→ **Problems**
1. In the text to read, find "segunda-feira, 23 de" and reproduce everything up to and including "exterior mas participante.".
2. Take up the text to read again after its last words.

→ **Text to read**
------------------------------

“Um não sei quê, que nasce não sei onde,/Vem não sei como, e dói não sei porquê.” Luís de Camões

"Na dor lida sentem bem,/Não as duas que êle teve,/Mas só a que êles não têm." Fernando Pessoa

"Lividos astros,/Soidões lacustres.../Lemes e mastros.../E os alabastros/Dos balaustres!" Camilo Pessanha

"E eu estou feliz ainda./Mas faz-se tarde/e sei que é tempo de continuar." Helder Macedo

"Conchas, pedrinhas, pedacinhos de ossos..." Camilo Pessanha

“Vem, vagamente,/Vem, levemente,/Vem sozinha, solene, com as mãos caídas/Ao teu lado, vem” Álvaro de Campos

"Chove nela graça tanta/que dá graça à fermosura;/vai fermosa, e não segura." Luís de Camões

segunda-feira, 23 de julho de 2012

As cativas


      A quinta longa-metragem de Bertrand Bonello, “Apollonide - Memórias de um Bordel”/”L’Apollonide (Souvenirs de la maison close)” (2011), vai à procura da "mais antiga profissão do mundo" em Paris da Belle Époque, assumindo as influências para tanto pertinentes da história do cinema – Max Ophuls, Luis Buñuel – para se situar do lado delas, para o que o realizador assume um ponto de vista exterior mas participante.

------------------------------

→ **Recorded data**
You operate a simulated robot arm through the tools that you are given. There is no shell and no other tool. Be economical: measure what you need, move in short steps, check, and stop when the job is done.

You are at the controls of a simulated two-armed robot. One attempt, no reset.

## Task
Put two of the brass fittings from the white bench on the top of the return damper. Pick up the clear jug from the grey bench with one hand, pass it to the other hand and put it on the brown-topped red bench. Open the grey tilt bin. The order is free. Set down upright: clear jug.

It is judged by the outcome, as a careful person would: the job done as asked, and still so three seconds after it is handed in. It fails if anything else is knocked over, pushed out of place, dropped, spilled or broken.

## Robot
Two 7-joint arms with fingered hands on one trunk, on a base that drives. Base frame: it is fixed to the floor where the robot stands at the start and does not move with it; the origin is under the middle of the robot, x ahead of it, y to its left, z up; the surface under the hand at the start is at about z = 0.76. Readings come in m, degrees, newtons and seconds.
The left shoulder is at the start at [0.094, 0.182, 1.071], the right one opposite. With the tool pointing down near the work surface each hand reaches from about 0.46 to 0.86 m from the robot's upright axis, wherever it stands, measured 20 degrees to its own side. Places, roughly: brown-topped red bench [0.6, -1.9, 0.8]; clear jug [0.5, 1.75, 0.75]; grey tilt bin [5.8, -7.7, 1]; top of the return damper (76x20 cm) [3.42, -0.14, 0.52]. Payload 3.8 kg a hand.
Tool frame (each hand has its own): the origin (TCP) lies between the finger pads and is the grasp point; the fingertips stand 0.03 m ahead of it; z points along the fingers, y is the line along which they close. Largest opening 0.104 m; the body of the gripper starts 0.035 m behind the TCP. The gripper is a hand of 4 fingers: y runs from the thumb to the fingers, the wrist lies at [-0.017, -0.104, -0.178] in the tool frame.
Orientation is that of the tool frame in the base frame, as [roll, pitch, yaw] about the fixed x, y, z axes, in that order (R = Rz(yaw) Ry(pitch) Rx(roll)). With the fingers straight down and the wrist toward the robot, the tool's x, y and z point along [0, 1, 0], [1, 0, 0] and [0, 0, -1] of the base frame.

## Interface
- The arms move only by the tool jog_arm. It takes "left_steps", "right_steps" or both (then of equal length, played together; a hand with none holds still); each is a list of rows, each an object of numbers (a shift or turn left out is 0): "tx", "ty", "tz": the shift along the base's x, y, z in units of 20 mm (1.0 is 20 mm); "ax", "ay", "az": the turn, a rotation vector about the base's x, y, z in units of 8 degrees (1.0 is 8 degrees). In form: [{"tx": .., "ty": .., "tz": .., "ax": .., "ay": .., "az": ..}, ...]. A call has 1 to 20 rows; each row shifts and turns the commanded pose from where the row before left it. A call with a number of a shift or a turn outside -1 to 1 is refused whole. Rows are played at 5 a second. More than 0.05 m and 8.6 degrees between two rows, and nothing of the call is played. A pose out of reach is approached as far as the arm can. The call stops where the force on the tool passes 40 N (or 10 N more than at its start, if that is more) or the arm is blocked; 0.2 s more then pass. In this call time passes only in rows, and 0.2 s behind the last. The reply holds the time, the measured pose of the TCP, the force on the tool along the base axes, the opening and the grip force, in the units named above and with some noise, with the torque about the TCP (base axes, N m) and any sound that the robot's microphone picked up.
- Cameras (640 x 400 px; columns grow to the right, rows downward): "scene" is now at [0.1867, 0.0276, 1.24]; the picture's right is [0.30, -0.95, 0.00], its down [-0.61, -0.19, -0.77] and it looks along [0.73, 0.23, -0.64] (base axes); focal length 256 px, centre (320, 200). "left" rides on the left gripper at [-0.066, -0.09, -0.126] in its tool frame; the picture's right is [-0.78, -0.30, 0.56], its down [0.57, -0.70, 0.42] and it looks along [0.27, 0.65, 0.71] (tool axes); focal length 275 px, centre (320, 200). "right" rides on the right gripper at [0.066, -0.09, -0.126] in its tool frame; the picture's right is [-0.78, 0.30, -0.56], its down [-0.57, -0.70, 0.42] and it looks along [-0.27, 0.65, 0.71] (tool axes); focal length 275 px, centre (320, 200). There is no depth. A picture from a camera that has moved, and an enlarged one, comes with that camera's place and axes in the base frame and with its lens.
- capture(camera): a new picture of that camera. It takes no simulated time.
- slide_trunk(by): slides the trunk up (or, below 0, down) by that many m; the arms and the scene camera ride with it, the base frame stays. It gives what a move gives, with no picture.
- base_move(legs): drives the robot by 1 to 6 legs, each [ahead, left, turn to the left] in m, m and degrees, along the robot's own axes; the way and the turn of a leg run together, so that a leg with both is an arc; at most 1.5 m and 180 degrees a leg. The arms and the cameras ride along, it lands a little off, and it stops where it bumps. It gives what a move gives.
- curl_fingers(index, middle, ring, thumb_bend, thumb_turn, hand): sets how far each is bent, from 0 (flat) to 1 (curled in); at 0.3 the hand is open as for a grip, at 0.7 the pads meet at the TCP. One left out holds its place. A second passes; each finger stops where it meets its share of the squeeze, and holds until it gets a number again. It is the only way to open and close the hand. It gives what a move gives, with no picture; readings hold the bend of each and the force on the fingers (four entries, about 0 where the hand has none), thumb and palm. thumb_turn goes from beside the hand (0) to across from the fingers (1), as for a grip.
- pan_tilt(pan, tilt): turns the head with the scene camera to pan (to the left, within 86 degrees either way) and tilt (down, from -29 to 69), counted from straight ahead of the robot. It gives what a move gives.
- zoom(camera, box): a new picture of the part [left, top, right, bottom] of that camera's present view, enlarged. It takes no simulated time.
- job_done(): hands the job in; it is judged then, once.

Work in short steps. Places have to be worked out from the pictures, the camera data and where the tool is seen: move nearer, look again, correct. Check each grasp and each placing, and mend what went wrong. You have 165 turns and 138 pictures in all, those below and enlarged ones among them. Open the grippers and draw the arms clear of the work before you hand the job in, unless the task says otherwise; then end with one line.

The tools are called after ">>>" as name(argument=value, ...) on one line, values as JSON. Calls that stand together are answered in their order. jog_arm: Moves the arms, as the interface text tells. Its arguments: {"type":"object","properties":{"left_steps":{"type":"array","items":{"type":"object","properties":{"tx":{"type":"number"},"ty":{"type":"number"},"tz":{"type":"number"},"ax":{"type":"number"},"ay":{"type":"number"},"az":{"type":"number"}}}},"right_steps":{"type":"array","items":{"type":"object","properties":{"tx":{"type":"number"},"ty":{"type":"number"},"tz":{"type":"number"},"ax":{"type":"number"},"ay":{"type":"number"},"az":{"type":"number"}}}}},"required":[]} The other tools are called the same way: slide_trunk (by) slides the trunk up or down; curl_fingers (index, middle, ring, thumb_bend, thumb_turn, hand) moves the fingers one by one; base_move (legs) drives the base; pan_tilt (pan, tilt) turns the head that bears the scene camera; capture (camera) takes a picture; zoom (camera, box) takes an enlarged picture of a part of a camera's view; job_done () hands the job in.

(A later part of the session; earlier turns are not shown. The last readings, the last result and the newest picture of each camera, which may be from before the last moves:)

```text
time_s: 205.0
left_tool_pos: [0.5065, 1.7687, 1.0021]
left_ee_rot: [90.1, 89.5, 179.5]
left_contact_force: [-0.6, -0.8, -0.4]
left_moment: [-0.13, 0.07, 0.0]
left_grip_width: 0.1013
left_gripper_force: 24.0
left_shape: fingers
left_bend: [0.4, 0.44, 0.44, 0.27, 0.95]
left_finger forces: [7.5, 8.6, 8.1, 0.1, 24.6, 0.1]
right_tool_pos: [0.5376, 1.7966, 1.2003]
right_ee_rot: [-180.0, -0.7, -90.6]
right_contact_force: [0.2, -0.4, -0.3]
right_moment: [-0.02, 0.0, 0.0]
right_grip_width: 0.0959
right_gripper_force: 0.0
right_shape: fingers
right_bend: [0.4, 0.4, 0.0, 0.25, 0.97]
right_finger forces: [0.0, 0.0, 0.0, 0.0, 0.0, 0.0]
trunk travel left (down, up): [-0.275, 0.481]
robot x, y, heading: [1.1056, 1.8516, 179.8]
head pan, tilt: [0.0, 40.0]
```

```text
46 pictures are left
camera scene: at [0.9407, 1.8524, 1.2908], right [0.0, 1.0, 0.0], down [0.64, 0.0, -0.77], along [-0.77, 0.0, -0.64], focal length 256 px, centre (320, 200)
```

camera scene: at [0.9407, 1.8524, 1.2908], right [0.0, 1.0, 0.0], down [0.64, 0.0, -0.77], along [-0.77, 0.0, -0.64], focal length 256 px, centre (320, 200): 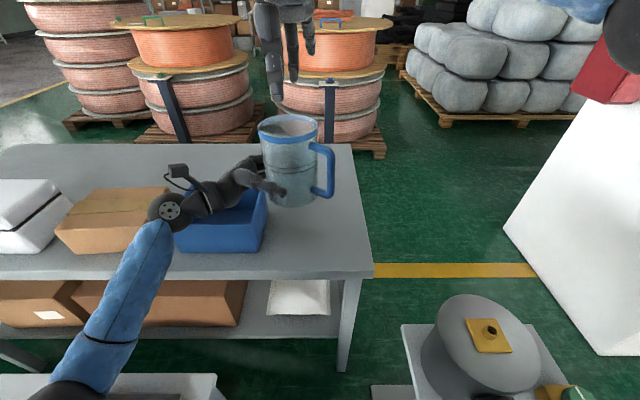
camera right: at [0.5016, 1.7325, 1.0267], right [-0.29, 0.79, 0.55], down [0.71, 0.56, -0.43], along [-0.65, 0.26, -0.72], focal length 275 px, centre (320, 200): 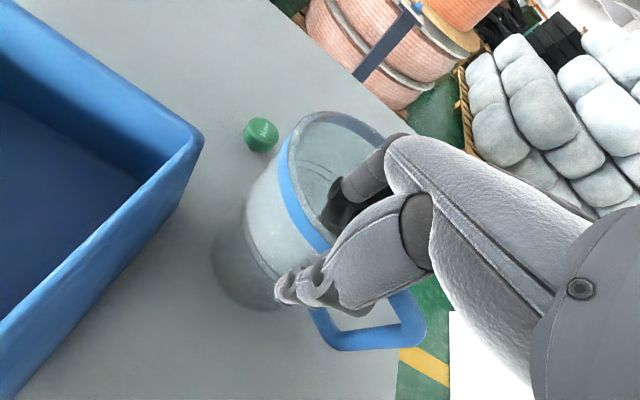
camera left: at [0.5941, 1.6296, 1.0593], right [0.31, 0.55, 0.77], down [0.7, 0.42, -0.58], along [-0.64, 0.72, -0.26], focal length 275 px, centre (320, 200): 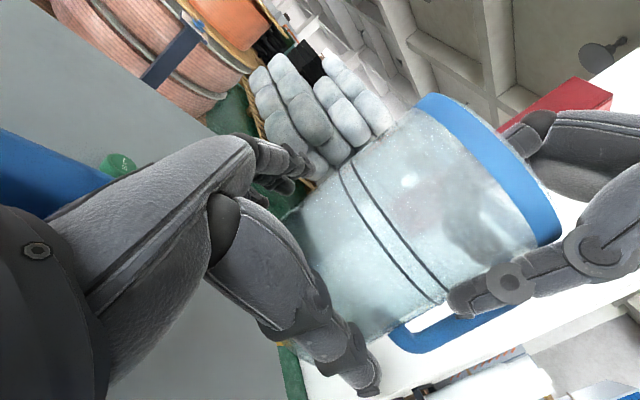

------------------------------

→ **Task answers**
1.
segunda-feira, 23 de julho de 2012

As cativas


      A quinta longa-metragem de Bertrand Bonello, “Apollonide - Memórias de um Bordel”/”L’Apollonide (Souvenirs de la maison close)” (2011), vai à procura da "mais antiga profissão do mundo" em Paris da Belle Époque, assumindo as influências para tanto pertinentes da história do cinema – Max Ophuls, Luis Buñuel – para se situar do lado delas, para o que o realizador assume um ponto de vista exterior mas participante.

2.
            O que nos tempos que correm poderia passar por uma exploração grosseira coloca a questão em imagens e palavras justas e certeiras, sem julgar ninguém mas mostrando como foi, como era quando as "casas" eram fechadas a partir de um momento, mostrado no plano final, em que deixaram de haver portas fechadas, tudo se passa em qualquer lugar. Mas o realizador também recusa o porno-chique que o tema poderia propiciar, em benefício de um rigoroso retrato de época sem complacências, mostrando o que dói onde lhes dói a elas, como o encaram também com naturalidade, como o pagam na carne. A personagem inicial de Madeleine/Alice Barnole vai servir de fio condutor de uma narrativa que o não quer ser, para ilustrar o limite a que cada uma das outras está também sujeita, e o regresso recorrente da sua história está muito bem visto, para que o momento fatal surja só no fim – depois as lágrimas do sonho dela, Buñuel de passagem, além da caixinha fechada, mais “Bela de Dia”/”Belle de Jour” (1967) do que “Un Chien Andalou” (1929) em todo o caso.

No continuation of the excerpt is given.